Solutions for Discussion 1, Question B

Let f,g be two functions in W. Then by the sum rule for derivatives, (f+g)'' - 3(f+g)' + 2(f+g) = f'' + g'' - 3f' - 3g' + 2f + 2g = (f'' - 3f' + 2f) + (g'' - 3g' + 2g) = 0 + 0 = 0. Hence, f + g is in the set W. Similarly, if t is a real number, then by the scalar multiple rule for derivatives, (tf)'' - 3(tf)' + 2(tf) = tf'' - 3tf' + 2tf = t(f'' - 3f' + 2f) = t.0 = 0. Hence tf is also in the set W. Since W is closed under sums and scalar multiples, it is a vector subspace of Fun(R).

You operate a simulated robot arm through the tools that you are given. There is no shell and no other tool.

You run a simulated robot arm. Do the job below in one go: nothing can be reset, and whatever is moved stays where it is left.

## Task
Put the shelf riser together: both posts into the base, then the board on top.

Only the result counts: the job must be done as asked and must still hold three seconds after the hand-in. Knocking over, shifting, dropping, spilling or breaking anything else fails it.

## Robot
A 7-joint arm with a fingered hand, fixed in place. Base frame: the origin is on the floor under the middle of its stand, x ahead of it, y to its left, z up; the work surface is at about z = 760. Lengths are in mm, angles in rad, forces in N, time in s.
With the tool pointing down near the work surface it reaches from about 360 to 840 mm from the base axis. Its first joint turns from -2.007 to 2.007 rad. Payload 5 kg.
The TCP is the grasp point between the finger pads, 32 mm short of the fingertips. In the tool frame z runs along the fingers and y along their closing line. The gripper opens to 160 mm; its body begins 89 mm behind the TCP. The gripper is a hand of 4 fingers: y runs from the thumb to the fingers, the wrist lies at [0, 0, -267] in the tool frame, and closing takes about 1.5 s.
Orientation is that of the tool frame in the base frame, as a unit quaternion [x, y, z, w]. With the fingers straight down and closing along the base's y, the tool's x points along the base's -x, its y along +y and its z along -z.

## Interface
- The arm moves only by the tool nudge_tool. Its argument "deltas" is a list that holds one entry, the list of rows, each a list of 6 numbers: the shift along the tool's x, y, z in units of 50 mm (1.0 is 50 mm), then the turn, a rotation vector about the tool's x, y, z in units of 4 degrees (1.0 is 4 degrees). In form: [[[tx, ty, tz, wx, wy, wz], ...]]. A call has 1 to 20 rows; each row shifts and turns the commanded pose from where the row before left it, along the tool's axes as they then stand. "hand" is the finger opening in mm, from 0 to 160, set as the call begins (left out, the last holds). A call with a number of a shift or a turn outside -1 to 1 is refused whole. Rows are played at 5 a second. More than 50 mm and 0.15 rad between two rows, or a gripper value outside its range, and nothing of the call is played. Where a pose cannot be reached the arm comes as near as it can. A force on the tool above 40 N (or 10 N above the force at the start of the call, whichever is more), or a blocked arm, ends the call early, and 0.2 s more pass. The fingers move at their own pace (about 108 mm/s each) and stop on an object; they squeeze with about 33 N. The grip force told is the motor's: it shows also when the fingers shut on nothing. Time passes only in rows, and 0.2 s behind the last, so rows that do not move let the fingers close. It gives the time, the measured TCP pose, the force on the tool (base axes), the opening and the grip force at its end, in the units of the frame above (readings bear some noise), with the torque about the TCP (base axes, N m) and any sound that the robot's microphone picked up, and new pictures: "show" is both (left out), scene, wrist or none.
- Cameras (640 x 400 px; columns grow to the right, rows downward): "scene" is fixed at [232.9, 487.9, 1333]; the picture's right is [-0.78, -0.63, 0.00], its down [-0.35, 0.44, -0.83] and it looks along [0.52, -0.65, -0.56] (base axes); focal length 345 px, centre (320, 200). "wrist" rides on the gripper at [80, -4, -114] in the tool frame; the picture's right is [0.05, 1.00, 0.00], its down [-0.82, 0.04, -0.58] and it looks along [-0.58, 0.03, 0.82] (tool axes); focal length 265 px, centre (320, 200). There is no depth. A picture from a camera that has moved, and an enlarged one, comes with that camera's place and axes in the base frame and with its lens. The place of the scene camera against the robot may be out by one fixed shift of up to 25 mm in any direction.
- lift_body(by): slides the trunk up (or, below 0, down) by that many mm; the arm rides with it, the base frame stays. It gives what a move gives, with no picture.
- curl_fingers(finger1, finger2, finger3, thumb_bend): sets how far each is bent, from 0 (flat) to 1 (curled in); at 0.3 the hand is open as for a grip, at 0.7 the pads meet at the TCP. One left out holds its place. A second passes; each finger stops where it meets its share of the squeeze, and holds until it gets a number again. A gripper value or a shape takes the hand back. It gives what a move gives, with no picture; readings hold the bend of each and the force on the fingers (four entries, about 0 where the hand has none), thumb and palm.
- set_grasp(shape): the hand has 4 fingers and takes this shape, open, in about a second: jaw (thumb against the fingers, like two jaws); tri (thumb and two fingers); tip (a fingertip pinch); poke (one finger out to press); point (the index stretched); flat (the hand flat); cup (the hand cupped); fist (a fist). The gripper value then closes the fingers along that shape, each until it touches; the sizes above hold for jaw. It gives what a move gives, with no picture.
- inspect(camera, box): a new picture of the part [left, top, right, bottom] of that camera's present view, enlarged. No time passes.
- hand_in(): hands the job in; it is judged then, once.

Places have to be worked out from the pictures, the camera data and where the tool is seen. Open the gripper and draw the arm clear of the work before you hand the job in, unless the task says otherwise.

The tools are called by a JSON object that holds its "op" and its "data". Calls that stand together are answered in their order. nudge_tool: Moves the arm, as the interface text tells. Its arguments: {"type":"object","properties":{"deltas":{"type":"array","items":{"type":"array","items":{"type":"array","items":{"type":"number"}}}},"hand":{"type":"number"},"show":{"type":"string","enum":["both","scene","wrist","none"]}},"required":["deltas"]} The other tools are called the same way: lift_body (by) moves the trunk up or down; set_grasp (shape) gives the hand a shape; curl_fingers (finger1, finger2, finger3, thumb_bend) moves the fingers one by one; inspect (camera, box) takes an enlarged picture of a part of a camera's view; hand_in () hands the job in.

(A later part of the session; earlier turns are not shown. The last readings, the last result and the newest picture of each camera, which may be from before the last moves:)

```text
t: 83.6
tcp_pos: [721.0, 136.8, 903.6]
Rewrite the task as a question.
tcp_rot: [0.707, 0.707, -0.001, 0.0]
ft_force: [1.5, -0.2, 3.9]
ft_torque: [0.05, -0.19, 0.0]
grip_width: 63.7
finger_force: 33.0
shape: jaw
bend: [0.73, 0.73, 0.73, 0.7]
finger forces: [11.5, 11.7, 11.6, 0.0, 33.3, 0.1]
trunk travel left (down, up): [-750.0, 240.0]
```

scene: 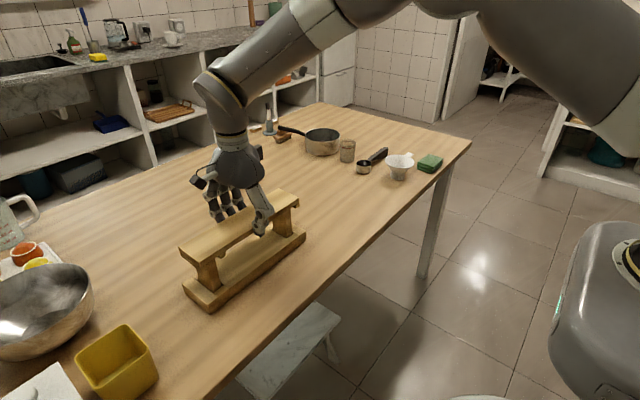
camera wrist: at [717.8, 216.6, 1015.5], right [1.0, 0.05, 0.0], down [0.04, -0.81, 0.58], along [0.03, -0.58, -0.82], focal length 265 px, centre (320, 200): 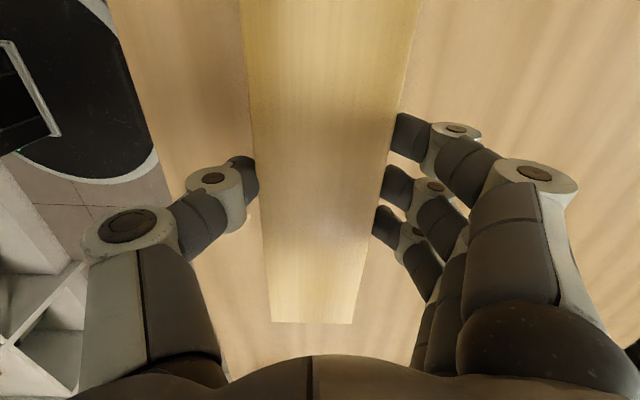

The elements of L({e^x,e^2x}) are the functions of the form ae^x+be^2x, where a,b are real scalars. To show every one of these functions is contained in W, we proceed as follows: By the sum and scalar multiple rules for derivatives again, (ae^x+be^2x)'' - 3(ae^x+be^2x)' + 2ae^x+be^2x = (a - 3a + 2a)e^x + (4b - 6b + 2b)e^2x = 0. Hence L({e^x,e^2x}) is contained in W.
Let f = a₁ e^x + b₁e^2x and g = a₂ e^x + b₂e^2x be two elements of L({e^x,e^2x}). Then f + g = (a₁ + a₂) e^x + (b₁ + b₂)e^2x, which is also in L({e^x,e^2x}). Similarly, if t is a scalar, tf = (ta₁) e^x + (tb₁)e^2x is an element of L({e^x,e^2x}). Therefore, L({e^x,e^2x}) is a vector subspace of Fun(R).
If E is any subset of a vector space V, and A,B are elements of the linear span of E, then possibly by adding terms with zero coefficients, we may assume that the same collections of vectors from E are "used" in making both A,B: A = c₁A₁ + ... + c_nA_n, and B = d₁A₁ + ... + d_nA_n, where c_i,d_i are real scalars, and A_i are vectors in E. Then A + B= (c₁+d₁)A₁ + ... + (c_n+d_n)A_n, which is also in L(E). Similarly, the scalar multiple tA = (tc₁)A₁ + ... + (tc_n)A_n, which is a vector in L(E). Therefore, L(E) is a vector subspace of V. The linear span of the empty set can be defined to be the subset of V consisting of just the zero vector from V (every vector subspace of V must contain the zero vector, and the set containing the zero vector is a subspace.)
Done in class on Monday, February 1.